Ninety-five percent of immigrants in the East Coast region of the country seeking asylum in the United States end up in Buffalo. Many others are in Buffalo seeking to apply for asylum in Canada. Social organizations and local churches that support migrants believe that roughly 6,000 undocumented immigrants live in the city.

Santiago Masferrer, director of the Latin American Cultural Association (LACA) in Buffalo, told the Americas Program that for the past 10 years, migrants who have arrived have helped rebuild the city and revived the local economy. “They have rebuilt homes and spaces that were abandoned,” Masferrer says. “A lot of the West Side was abandoned and as many migrants have come in, that place has come to life and is full of activities again.”

The ICE Operation

Antonio recounts that the night before the raid, the person in charge of opening the restaurant asked for the day off. He recalls thinking that was unusual. The owner asked him to open the premises, but only after changing the security alarm so only Antonio could open up the next day.

When Antonio tried to open up the restaurant, the alarm went off. “I explained (to the police) that since the alarm code had been changed recently, I thought maybe I entered it incorrectly,” he said. “They asked me to show my ID and when they saw it was a Mexican identification, they immediately called ICE.”

When the ICE agents arrived, Antonio recognized them. All of them were customers who frequented the restaurant, which is located in one of the busiest areas of downtown Buffalo. That seemed very odd to him.
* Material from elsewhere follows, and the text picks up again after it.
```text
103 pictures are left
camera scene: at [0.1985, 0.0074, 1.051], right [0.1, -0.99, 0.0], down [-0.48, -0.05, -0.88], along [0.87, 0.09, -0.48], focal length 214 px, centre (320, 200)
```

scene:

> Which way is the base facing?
Another group of ICE agents made simultaneous arrests in other restaurants. One group of migrants was arrested while playing football in Orchard Park, a modest neighborhood located a few miles from downtown Buffalo.

Of the 25 detainees, two signed voluntary deportation agreements. The rest decided to fight. the authorities led them off to detention in shackles. Antonio and a few other Mexicans have proof of work permit approval, but they believe the delays are related to the change in government. They fear that Trump’s anti-immigrant policies have stoked a new racism that has become evident the past few months.

“Our work permits have already been approved, but we’re being kept from working … We cannot support our families if we’re not making money,” Antonio said. “The climate that has been generated since January causes us more uncertainty. We think things aren’t moving forward since the Trump government is against immigrants.”

The Sanctuaries

Since Trump assumed power, the climate of insecurity among migrants has grown. A few days after arriving in the White House, he signed an Executive Order targeting migrants. This outraged immigrant communities of all races and has affected religious and non-religious groups that support immigrants. Three churches in Buffalo, including a Jewish synagogue, quickly organized to declare themselves sanctuaries to protect all immigrants who are being persecuted, or who feel threatened, or who may be targeted by future raids in Western New York.

“There are some churches that cannot publicly declare themselves sanctuaries, while others are in the process of declaring as sanctuaries,” Pastor Justo González told the Americas Program. “Our church El Nuevo Camino is preparing to receive people, so they can stay here if they are in danger of being deported or fear being detained by immigration agents. It is an important part of our calling as Christians–the church has to be on the streets protesting and making it clear that we stand with our immigrant brothers.”

The cleric said churches of varying denominations are working to let migrants know what to do in case there are more raids in the area. “We are talking with our brothers and sisters to let them know what to do in case of further arrests, what legal recourse and protections they have access to,” the pastor said. “It is important for us to teach others. Many churches are afraid of what the government might do to us, but we cannot be afraid. Many leaders of religious communities now understand that we have to honor human dignity regardless of their legal status.”

According to official ICE figures, during fiscal year 2016, there were 65,332 immigrants detained in the United States who were then repatriated to their home countries. Many community organizations fear this number could double under the Trump administration.

Several Buffalo residents told the Americas Program that ICE raids were very unusual in the area. In February 2017, authorities reported the arrest of 21 others of Latino origin, including Mexican and Salvadoran immigrants. All of them were shopping at a convenience store in Hamburg, just outside the city.